** Begin DATA EXTRACT **

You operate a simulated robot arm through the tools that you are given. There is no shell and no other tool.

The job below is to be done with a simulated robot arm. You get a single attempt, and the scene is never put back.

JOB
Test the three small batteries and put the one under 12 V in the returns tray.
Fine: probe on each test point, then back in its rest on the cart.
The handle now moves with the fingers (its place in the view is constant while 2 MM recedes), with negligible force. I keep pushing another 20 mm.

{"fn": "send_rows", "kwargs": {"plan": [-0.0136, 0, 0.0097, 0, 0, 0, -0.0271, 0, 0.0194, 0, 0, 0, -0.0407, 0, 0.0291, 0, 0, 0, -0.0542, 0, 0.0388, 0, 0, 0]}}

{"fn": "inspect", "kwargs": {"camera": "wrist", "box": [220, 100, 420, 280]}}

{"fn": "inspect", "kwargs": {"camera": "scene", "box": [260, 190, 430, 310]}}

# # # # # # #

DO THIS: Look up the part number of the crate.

** End DATA EXTRACT **

DO THIS: How many lines of these entries hold the string "robot"? Answer with the number alone.

SOLUTION TO THIS TASK: 2